Toplumsal yarılmalarda etnik ve dinsel özellikler iç içe gelişmiştir
b- İran ve ötesi olarak Afganistan, Pakistan ve Güneydoğu Asya islamındaki toplum ve iktidar ayrışması da benzer üçlü çizgi halinde gelişir. Yanlış anlaşılmaması açısından önemle belirtmeliyim ki, çizgisel gelişme derken düz bir hat halini değil, döngüsel gelişme hali olarak çizgiselliği kastediyorum. İslamın köklü bir biçimlenmeye uğradığı alanlardan biri İran’dır. Bunu geniş anlamda uzantılarını da hesaba katarak anlamak gerekir. İran’da şekillenen islam, dönüşen islamdır. Genel hatlarıyla şia olarak adlandırılsa da, daha geniş bir perspektif ve yoruma sahiptir. Özünde orta sınıfın Ehlibeyt islamıdır. Önderliğin hep Ehlibeyt ailesinde olması gerektiğini, hak olarak öyle algılanmasını esas alır. İran’ın islamiyet tarafından fethinde daha çok sünni geleneğin ve Emevilerin başvurdukları zalimce uygulamalar bu yöndeki eğilimi güçlendirmiştir. Aynı Emeviler hep Kerbela’da Ehlibeyt’in seçkin temsilcisi olan İmam Hüseyin’i ve yetmiş iki mürafıkını katletmekle anılırlar. İmparatorluk tarzındaki gelişimi ve zengin kültürü nedeniyle İran’ın islamı Arap toplum ve iktidar geleneğinden farklı olarak şekillendirmesi doğası gereğidir. Burada önemli olan, orta sınıfın alt ve üst kesimlerinin çelişkili ve çatışmalı iktidar ve toplum yaklaşımıdır. Üst kesim imparatorluktan miras kalan iktidar alışkanlıkları nedeniyle islamı hızla devletleşmeye taşıyarak yaşamak istemiştir. Alt kesim ise, tarih boyunca hep iktidar sahiplerinden neler çektiğinin derin bilincinde olarak, islamı bir sivil toplum biçiminde ve iktidar karşıtı yönüyle yaşamaya çalışmıştır. İslami İran tarihinde bu gerçekliği sürekli izlemek mümkündür. Kaldı ki, tarihsel arka planda zerdüşti gelenekte ta Med-Pers çelişkisine kadar uzanan bu yönlü bir toplum ve iktidar çelişkisi hep var olagelmiştir. Bunun kökeninde ise kabile toplumunun hiyerarşik bölünmesi yatar.

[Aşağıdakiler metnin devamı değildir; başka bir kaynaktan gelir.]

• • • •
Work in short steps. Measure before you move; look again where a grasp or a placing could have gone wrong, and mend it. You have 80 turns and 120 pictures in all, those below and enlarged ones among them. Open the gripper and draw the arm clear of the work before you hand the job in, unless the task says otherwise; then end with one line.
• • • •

İran sadece Pers etnik geleneğine sahip değildir; aynı coğrafyada çok sayıda etnik gelenek vardır. Toplumsal yarılmalarda etnik ve dinsel özellikler iç içe gelişmiştir. Üst toplum ve iktidar olarak İran’ı, ne sadece dinsel ne de etnik yanı ağır basan özelliklerle tanımlayabiliriz. Etnik ve dinsel özelliklerin iç içe geçip kaynaşmasının özgün bir biçimi olarak tanımlamak daha öğretici olabilir. Her iki yan zaman zaman öne çıksa da, tarih boyunca aralarında radikal bir bölünme pek izlenmemektedir. Örneğin ne Araplar gibi klasik anlamda bir kavim toplumu, ne de Yahudiler gibi dinsel bir toplum olabilmiştir. Kendiliğini adeta üçüncü bir model olarak geliştirme gereğini duymuştur. Çok sayıda etnisite ve dinsel inancın mevcudiyeti bunda önemli rol oynamıştır. Kapitalist modernitenin son iki yüz yıllık etkisini bu gerçeklik temelinde karşılamıştır. Ne Avrupa ülkelerinde görülen türden bir milliyetçilik ve ulus devlet deneyimini, ne de Arap ülkelerindekine benzer bir ulus devletçiliği yaşamıştır. Tarihsel özelliklerini koruyarak, her iki modele karşılık kendi modelini sürdürmede ısrarlı olmuştur. Şahlık İranı’nın tutunamamasının altında bu gerçeklik yatar. Fakat bu tarzdaki varoluşunu kapitalist moderniteye, küresel kapitalizme karşı çok fazla devam ettiremez. Ya köklü bir dönüşümü yaşayacaktır (iktidar ve devlet açısından bu çok zordur; liberal bir ulus devlet olmak modelin çöküşü demektir); ya da parçalanıp alt tabakanın islami geleneğinin sivil demokratik değerlerini esas alma ve güncel demokratik modernite değerlerini özümseme temelinde, Ortadoğu kaosundan çıkışta demokratik modernitenin önde gelen inşa güçlerinden biri olarak, bir kez daha geçmişine yaraşır biçimde tarihteki yerini alacaktır.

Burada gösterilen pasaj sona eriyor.